Put your money into a savings account
Maybe you already have a savings account and this advice seems obvious, or maybe you sleep on a pile of gold like the dragons of old.
Regardless of your current situation, I hope this page can help you marginally improve your finances by understanding and taking advantage of compound interest — and how banks calculate it.
Below is a tool for calculating how much interest you can earn with a savings account — and below that is an explanation of compound interest and a tip I learned while researching this tool that could help you save entire pennies every year.
What is compound interest?
Compound interest is when you earn interest on both your original investment and the interest that has already been added to it.
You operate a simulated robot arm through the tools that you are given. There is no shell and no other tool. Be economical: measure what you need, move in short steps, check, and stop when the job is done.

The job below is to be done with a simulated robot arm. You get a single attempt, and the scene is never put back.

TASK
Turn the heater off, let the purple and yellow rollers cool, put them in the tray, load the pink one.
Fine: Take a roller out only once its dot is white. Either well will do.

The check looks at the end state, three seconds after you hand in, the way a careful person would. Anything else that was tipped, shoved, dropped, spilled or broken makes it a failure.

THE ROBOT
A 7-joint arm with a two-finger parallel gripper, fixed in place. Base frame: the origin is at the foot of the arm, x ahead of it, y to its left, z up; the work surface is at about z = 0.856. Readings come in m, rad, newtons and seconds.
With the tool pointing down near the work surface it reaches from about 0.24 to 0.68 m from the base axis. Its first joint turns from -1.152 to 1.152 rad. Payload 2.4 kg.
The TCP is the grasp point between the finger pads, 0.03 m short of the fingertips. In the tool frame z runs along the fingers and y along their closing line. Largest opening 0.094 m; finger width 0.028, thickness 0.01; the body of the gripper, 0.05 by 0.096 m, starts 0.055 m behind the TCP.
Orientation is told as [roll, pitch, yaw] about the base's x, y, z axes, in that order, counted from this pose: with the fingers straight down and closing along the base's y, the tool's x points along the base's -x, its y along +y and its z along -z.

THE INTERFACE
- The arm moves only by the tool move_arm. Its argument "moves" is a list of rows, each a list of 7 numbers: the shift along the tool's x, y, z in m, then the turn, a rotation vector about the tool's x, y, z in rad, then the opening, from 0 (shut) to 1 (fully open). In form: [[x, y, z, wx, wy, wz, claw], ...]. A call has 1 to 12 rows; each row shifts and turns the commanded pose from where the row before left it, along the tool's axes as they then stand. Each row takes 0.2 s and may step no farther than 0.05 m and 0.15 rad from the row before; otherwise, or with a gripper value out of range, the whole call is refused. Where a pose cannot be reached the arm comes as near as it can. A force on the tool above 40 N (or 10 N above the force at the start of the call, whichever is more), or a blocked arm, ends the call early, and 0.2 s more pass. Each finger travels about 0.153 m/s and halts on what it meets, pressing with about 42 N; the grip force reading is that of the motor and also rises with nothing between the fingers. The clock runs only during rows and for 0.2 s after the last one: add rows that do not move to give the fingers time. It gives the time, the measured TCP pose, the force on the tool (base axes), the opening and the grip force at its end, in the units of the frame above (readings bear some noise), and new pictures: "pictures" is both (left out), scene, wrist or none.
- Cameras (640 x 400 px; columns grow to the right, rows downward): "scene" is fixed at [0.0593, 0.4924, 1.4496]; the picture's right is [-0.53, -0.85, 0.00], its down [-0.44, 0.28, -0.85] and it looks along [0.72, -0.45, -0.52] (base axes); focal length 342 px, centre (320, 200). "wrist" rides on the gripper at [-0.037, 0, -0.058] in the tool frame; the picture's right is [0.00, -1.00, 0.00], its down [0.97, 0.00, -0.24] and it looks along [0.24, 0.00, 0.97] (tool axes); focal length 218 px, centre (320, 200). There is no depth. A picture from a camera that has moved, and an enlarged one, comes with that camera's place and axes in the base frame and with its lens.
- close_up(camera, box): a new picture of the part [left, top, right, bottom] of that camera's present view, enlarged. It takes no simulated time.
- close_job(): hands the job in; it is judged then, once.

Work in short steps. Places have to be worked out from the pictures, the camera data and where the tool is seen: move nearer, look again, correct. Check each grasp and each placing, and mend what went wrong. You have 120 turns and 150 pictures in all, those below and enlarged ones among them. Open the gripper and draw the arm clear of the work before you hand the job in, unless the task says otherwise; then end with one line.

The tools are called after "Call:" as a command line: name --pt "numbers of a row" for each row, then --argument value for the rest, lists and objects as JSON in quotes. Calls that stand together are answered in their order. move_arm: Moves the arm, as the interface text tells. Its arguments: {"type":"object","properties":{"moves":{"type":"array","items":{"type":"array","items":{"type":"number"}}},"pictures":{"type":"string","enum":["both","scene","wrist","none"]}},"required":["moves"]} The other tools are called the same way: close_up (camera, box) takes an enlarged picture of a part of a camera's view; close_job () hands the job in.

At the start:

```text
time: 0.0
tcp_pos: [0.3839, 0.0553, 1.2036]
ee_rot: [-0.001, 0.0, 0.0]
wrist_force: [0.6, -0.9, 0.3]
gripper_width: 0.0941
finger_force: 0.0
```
So, if you invested $10,000
with a yearly interest rate of 4%
— by the end of the first year you'd have $10400. Very nice.
But by the end of the second year you'd have $10,816
So, in the first year you'd earn $400
in interest, but in the second year you'd earn 4%
interest on that $400
too, meaning you'd earn $416
— an extra $16
.
The more time goes by the amount gets exponentially larger — after 20 years your yearly interest will be $842.70
. After 100 years you'll earning $19,424.98
a year.
That's how it works, but most people don't have $10,000 and aren't immortal. So, combining regular contributions to your savings, and reducing your expenses can help you reach a large amount before you are a skeleton.
You could, for instance, perform one-off actions you read about on this very website — like adjusting the temperature of your boiler or pretending to cancel digital subscriptions.
A very useful tip
Banks calculate your interest by averaging the amount you have in your account at midnight.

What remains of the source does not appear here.